==== Information provided ====

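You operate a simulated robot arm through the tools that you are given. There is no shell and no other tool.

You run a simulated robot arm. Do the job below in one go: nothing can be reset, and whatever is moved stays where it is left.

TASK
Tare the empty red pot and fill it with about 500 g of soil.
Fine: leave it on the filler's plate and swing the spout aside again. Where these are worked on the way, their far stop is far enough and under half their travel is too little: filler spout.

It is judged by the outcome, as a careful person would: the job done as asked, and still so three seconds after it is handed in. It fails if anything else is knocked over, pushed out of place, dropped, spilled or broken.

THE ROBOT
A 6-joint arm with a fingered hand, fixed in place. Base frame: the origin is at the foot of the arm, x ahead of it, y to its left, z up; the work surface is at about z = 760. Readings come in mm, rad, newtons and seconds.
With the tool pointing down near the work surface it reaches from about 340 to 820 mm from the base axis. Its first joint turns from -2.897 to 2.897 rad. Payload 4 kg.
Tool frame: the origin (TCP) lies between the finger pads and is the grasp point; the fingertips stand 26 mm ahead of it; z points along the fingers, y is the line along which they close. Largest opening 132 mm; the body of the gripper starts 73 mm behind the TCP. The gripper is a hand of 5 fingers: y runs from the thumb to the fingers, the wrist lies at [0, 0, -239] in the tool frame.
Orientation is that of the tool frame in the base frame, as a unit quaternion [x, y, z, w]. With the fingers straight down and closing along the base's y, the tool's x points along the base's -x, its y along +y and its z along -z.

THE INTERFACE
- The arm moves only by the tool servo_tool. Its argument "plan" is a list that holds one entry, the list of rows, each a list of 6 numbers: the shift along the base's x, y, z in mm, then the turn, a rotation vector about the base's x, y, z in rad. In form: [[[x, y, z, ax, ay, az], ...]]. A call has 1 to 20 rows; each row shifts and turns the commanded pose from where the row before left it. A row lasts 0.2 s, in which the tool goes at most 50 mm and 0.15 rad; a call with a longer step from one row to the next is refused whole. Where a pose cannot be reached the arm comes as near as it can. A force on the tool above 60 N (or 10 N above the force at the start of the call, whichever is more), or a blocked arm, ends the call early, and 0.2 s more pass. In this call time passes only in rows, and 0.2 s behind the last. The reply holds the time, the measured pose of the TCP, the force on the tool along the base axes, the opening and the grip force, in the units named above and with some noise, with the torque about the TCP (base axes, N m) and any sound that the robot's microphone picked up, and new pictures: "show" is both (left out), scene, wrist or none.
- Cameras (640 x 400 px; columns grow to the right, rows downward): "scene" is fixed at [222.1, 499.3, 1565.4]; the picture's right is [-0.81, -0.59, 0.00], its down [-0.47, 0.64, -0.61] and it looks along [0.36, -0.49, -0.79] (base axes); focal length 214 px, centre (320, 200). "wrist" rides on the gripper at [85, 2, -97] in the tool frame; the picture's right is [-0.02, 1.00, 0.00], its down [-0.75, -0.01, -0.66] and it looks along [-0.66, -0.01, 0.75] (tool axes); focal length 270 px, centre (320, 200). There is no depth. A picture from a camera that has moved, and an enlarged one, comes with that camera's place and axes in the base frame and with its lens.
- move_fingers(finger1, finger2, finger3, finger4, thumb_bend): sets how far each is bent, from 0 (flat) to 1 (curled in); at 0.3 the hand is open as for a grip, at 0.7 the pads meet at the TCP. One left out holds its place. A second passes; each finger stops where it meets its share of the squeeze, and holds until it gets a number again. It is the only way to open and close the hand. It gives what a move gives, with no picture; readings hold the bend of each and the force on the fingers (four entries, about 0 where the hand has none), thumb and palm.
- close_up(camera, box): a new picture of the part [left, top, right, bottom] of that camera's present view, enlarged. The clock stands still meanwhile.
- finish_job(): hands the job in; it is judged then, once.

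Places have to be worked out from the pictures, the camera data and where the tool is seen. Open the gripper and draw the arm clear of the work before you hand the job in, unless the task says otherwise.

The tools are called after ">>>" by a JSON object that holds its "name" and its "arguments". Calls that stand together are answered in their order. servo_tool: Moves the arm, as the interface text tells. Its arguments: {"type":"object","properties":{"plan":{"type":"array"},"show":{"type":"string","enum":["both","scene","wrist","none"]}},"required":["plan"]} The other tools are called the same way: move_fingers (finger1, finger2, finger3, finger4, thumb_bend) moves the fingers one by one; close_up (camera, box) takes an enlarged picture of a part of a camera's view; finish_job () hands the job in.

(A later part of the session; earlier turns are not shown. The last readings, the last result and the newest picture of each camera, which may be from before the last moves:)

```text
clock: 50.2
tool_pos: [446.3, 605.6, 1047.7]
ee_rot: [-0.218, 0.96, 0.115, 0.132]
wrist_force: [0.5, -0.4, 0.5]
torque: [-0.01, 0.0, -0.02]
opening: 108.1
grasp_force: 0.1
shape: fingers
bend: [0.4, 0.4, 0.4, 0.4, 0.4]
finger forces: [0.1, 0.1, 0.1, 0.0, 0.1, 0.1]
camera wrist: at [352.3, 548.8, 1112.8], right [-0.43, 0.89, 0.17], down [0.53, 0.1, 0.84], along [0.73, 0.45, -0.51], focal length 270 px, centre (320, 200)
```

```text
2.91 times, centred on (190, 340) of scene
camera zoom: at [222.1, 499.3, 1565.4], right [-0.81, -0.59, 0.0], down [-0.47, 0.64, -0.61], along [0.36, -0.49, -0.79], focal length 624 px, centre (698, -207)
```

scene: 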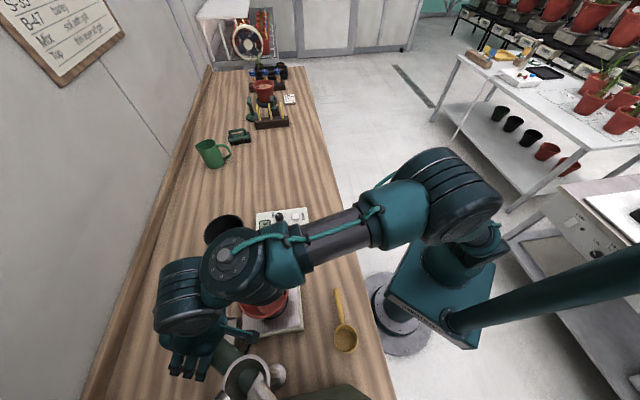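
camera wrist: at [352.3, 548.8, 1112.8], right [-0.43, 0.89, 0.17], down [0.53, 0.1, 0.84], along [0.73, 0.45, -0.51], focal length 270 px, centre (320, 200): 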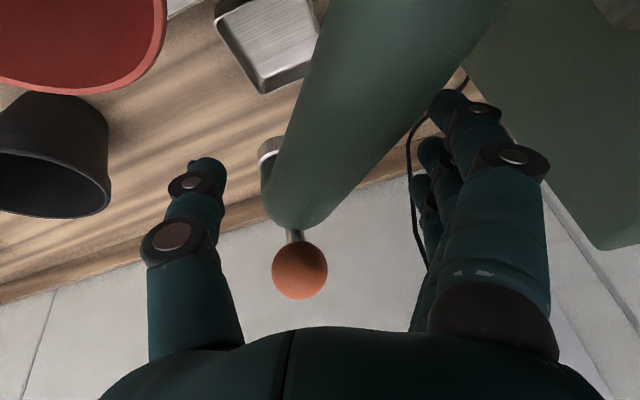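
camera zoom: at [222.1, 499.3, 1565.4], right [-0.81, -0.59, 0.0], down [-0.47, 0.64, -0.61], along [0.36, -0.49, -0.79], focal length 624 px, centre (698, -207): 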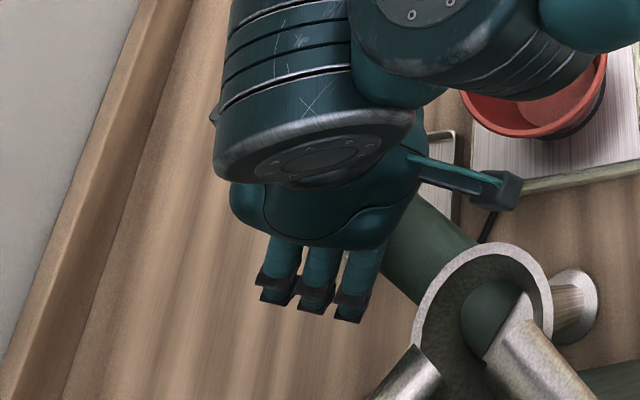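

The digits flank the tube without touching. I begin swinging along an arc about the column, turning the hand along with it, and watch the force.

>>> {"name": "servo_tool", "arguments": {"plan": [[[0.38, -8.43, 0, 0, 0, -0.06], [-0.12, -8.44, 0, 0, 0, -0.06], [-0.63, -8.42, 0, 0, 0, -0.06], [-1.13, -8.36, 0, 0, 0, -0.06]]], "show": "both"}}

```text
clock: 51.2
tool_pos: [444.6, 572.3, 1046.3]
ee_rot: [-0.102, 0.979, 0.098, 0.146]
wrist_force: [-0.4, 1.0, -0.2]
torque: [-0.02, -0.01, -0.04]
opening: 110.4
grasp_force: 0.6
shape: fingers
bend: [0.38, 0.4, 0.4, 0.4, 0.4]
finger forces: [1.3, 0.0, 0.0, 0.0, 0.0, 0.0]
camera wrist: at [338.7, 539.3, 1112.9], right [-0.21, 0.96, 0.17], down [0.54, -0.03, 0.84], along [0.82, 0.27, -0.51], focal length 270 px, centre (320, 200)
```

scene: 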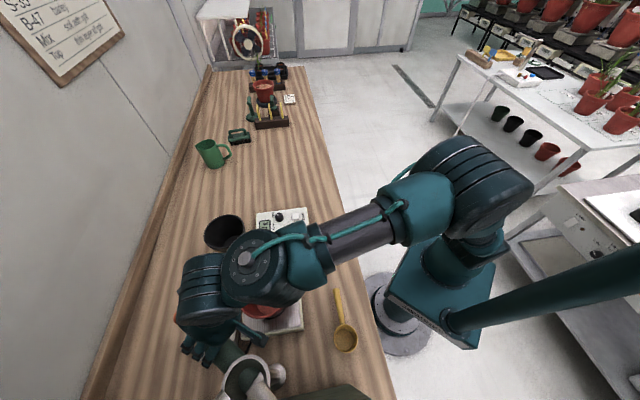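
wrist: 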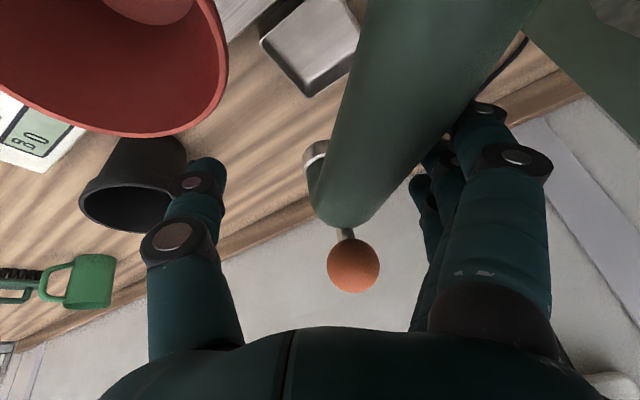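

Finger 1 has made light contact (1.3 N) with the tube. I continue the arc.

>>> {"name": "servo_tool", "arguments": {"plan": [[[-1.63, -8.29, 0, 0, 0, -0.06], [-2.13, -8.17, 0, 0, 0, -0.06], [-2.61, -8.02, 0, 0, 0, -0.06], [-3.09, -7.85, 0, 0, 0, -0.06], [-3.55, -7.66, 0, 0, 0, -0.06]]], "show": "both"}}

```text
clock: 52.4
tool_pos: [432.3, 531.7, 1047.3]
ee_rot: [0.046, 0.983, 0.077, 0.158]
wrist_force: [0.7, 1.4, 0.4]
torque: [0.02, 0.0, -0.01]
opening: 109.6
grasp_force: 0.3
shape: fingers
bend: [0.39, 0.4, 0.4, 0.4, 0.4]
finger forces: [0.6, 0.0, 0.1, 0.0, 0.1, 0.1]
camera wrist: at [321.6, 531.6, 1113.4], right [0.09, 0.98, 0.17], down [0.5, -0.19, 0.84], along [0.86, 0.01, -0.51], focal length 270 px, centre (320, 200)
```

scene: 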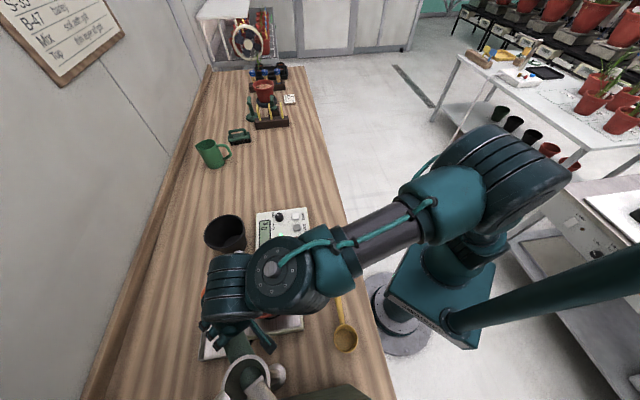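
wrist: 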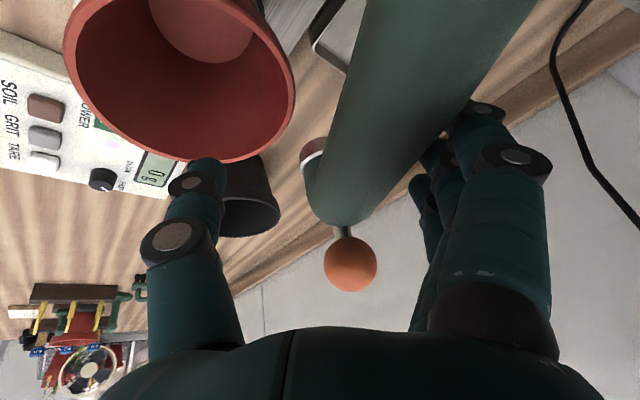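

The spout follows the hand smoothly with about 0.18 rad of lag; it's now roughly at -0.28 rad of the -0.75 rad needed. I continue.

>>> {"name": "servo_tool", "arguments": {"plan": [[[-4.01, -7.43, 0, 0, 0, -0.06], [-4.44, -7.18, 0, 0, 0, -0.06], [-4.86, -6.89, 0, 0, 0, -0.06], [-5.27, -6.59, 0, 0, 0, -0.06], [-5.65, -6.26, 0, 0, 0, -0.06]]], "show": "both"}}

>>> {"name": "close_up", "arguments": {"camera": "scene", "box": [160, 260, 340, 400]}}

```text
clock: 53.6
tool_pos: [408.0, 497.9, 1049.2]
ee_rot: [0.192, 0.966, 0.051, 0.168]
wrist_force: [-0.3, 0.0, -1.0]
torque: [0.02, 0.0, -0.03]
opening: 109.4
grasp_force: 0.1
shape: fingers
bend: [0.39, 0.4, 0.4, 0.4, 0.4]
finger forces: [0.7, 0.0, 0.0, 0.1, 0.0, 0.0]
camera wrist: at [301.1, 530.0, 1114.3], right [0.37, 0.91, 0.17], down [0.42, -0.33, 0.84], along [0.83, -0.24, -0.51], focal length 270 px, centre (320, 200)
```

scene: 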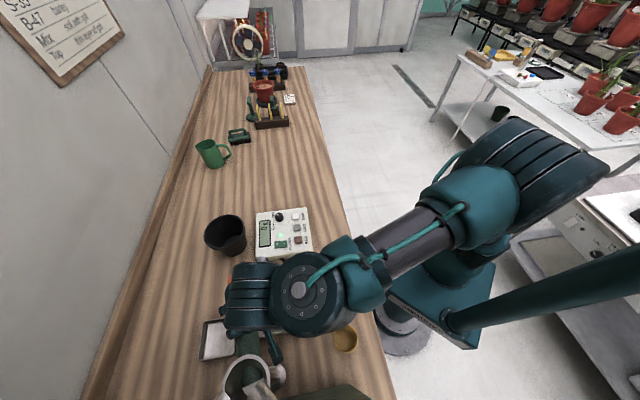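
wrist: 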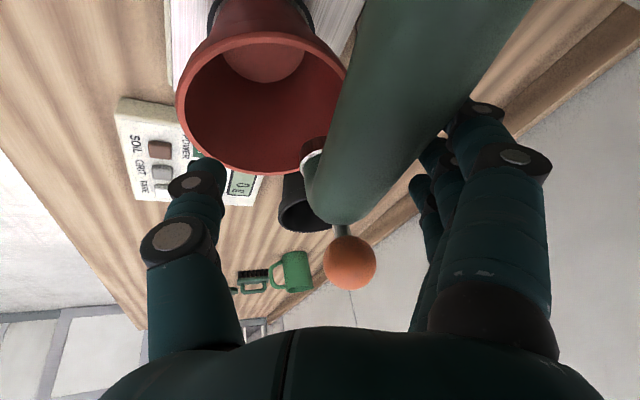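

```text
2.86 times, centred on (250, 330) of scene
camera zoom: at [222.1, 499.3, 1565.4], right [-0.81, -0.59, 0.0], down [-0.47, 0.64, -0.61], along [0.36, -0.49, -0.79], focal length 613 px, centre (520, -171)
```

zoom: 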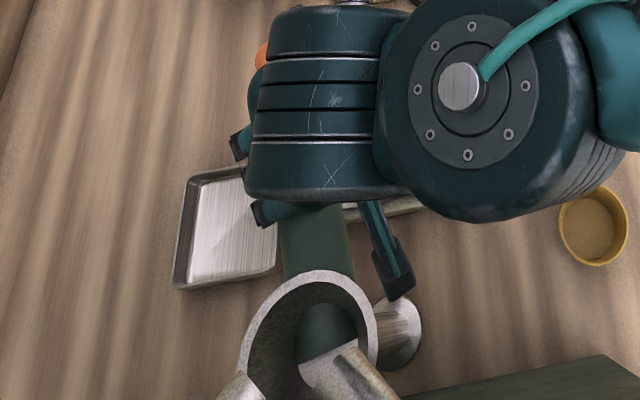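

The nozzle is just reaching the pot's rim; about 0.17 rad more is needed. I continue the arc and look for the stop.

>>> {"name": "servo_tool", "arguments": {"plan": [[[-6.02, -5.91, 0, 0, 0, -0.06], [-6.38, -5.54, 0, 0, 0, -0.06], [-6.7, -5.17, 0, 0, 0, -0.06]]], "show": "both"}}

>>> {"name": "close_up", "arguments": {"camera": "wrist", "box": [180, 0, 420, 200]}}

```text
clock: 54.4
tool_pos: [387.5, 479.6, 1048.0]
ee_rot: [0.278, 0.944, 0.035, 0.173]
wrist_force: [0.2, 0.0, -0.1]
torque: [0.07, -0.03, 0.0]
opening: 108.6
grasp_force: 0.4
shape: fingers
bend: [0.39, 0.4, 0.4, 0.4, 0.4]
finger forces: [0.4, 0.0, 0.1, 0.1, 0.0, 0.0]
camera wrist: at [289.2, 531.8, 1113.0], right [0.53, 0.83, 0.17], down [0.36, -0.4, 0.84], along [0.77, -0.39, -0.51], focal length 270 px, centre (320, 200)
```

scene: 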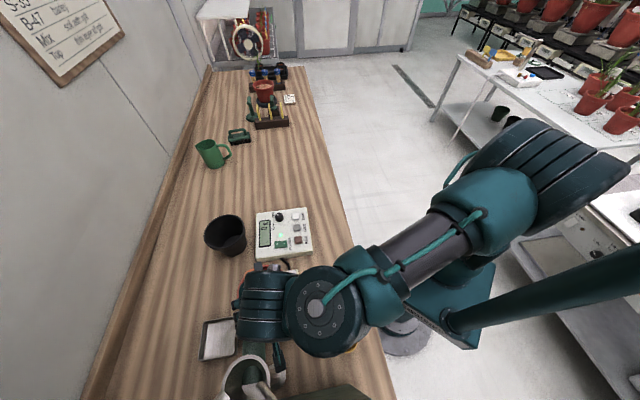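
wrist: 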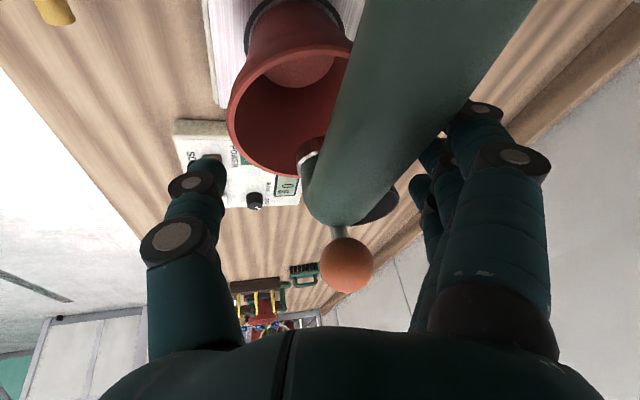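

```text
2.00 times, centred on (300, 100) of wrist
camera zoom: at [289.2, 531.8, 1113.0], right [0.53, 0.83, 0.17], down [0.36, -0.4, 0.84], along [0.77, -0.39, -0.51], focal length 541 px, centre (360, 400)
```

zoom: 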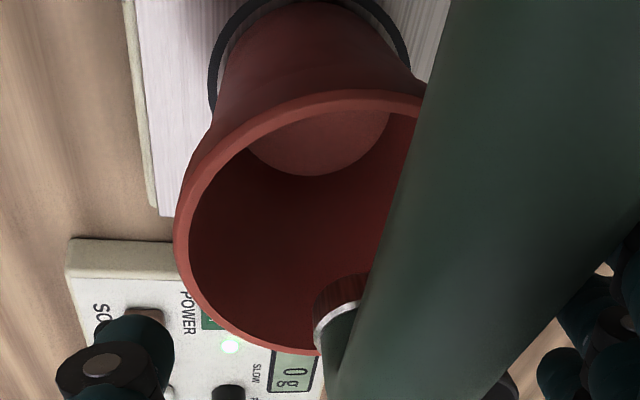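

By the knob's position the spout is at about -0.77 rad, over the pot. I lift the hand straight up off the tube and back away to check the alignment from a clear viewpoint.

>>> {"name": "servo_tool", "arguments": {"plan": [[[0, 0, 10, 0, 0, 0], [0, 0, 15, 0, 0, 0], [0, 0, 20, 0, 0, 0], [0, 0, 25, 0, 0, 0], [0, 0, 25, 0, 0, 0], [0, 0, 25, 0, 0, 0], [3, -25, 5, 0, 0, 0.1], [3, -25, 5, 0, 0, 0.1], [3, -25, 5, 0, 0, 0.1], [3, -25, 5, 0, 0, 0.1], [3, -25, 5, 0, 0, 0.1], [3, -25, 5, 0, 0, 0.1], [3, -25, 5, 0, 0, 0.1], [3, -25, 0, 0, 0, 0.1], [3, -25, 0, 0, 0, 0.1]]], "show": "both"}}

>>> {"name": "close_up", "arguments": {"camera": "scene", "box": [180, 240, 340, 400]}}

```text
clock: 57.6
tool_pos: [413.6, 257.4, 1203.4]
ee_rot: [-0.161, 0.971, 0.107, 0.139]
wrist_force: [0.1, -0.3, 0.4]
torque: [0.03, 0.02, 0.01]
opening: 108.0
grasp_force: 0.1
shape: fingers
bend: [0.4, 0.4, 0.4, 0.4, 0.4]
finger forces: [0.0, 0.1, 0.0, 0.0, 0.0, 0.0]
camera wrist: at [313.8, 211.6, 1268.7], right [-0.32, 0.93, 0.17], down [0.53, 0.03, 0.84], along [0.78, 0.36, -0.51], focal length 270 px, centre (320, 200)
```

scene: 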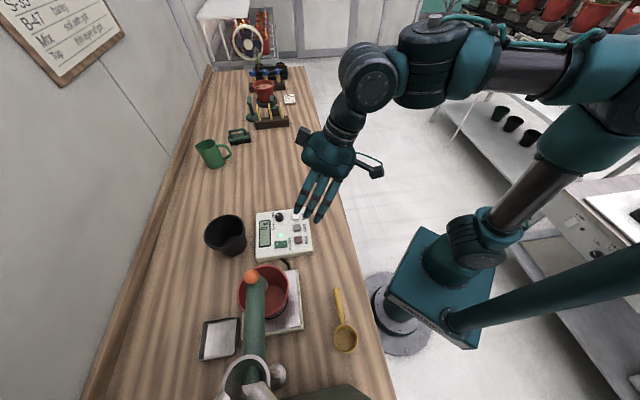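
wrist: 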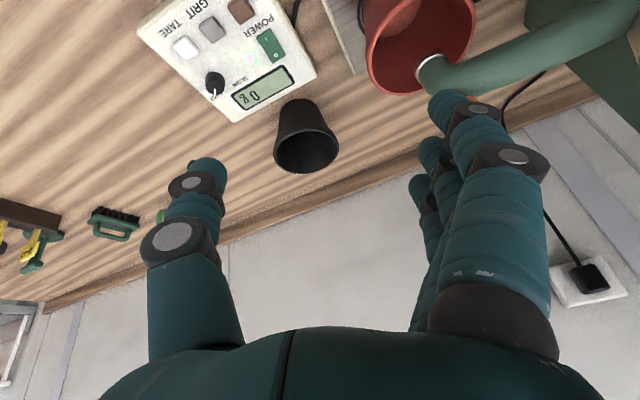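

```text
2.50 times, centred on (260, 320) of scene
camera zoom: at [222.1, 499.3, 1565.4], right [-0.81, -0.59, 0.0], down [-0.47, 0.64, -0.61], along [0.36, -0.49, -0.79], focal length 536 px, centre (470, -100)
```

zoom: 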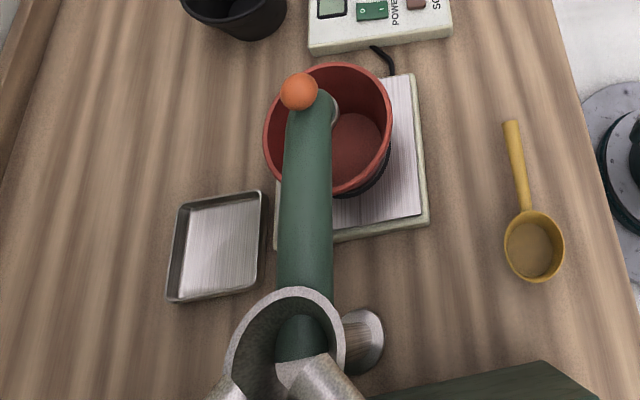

====

▶ [What to do]:
A. Quote the text to read word for word, starting at "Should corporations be" and ending with "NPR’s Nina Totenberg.".
B. Could you carry on with the text to read from where it ends?

==== Text to read ====

Should corporations be able to refuse government mandates based on asserted religious beliefs?

Supporters of employer-paid birth control rally in front of the Supreme Court before the decision in Burwell v. Hobby Lobby Stores was announced June 30, 2014 in Washington, DC. The high court ruled 5-4 that requiring family-owned corporations to pay for insurance coverage for contraception under the Affordable Care Act violated a federal law protecting religious freedom. Chip Somodevilla/Getty Images
“For the first time, the U.S. Supreme Court has ruled that a for-profit corporation can refuse to comply with a general government mandate because doing so would violate the corporation’s asserted religious beliefs,” writes NPR’s Nina Totenberg.

By a 5-4 vote, the court struck an important part of President Obama’s health care law — the requirement that all insurance plans cover birth control — because it conflicted with a corporation owners’ religious beliefs.

====

▶ [Outputs]:
A.
Should corporations be able to refuse government mandates based on asserted religious beliefs?

Supporters of employer-paid birth control rally in front of the Supreme Court before the decision in Burwell v. Hobby Lobby Stores was announced June 30, 2014 in Washington, DC. The high court ruled 5-4 that requiring family-owned corporations to pay for insurance coverage for contraception under the Affordable Care Act violated a federal law protecting religious freedom. Chip Somodevilla/Getty Images
“For the first time, the U.S. Supreme Court has ruled that a for-profit corporation can refuse to comply with a general government mandate because doing so would violate the corporation’s asserted religious beliefs,” writes NPR’s Nina Totenberg.

B.
The challenge to the birth control coverage mandate was brought by the Hobby Lobby corporation, a chain of 500 arts and crafts stores that employs 16,000 people. Its owners object to two forms of birth control — IUDs and morning-after pills — because they consider those to be an early form of abortion.

Monday’s decision would apply to all forms of contraception, and potentially to other medical procedures and government regulations.

Today’s Question: Should corporations be able to refuse government mandates based on asserted religious beliefs?